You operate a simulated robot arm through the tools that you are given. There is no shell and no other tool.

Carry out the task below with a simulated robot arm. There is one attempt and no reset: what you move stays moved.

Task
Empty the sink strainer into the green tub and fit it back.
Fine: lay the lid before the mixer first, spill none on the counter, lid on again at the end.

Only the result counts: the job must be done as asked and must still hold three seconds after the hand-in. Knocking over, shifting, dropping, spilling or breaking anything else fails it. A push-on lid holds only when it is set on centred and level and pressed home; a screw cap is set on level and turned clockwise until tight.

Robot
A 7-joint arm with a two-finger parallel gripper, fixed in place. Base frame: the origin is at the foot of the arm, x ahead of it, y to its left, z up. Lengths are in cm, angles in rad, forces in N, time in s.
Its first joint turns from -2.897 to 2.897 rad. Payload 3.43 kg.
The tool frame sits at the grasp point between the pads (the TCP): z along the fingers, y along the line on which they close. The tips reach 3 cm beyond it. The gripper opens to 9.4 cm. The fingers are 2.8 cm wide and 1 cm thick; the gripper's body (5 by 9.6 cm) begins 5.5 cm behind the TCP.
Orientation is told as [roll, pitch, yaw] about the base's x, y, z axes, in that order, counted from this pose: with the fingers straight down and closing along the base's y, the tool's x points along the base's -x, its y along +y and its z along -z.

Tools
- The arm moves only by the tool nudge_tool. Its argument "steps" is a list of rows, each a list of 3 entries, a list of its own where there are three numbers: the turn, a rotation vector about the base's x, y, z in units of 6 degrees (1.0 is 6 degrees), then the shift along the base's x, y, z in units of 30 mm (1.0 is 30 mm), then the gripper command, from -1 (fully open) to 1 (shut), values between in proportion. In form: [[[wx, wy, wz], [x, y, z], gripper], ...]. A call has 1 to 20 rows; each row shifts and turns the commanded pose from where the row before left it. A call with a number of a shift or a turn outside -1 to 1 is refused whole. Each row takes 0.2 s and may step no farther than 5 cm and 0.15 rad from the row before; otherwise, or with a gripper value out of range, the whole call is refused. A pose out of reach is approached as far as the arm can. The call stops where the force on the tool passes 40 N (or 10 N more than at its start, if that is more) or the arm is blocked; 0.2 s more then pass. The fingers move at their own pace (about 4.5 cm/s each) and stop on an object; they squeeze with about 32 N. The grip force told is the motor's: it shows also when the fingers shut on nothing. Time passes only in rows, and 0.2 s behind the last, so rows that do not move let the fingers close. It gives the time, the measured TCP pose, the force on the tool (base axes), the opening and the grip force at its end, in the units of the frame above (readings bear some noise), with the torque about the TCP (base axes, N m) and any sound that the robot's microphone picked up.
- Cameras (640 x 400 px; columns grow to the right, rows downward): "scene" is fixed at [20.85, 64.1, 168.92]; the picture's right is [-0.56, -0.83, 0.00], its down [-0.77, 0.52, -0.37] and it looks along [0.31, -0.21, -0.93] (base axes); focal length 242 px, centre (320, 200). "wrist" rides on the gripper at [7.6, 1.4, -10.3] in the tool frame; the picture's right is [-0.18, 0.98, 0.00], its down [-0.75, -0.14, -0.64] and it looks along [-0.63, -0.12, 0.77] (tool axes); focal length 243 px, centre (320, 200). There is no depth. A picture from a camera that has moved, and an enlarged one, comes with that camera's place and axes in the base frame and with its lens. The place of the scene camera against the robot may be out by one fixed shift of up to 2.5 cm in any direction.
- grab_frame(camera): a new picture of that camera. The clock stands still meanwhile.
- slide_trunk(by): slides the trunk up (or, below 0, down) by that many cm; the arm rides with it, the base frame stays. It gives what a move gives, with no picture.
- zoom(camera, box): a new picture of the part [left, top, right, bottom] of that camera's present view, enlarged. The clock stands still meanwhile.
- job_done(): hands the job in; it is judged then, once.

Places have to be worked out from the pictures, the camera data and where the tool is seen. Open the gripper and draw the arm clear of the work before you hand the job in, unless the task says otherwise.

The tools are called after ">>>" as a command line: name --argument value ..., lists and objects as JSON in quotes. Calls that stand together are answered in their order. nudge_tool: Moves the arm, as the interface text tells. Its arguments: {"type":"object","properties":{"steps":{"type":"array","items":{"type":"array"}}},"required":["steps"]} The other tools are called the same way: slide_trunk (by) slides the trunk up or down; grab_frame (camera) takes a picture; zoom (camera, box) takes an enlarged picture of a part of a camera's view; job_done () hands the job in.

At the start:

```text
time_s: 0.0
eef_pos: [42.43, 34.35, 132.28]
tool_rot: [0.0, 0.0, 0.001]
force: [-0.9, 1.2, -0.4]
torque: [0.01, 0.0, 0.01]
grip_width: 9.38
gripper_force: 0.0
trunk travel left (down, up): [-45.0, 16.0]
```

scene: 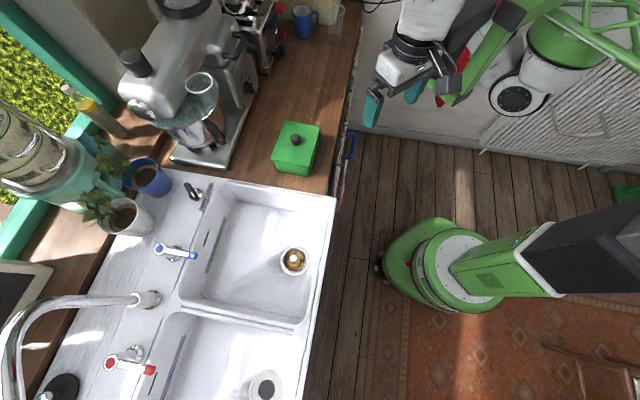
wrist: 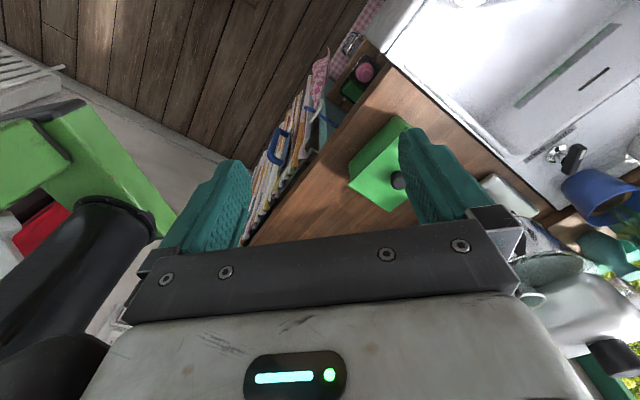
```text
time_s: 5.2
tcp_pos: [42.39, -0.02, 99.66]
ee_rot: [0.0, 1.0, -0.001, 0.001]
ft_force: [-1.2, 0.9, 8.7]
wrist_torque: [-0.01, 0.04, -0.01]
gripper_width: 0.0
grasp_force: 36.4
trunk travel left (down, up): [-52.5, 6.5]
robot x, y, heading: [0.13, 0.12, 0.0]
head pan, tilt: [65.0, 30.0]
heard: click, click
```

GOAL: Give only the number of lines in the records that contain the string "below".

PROBLEM SOLUTION: 2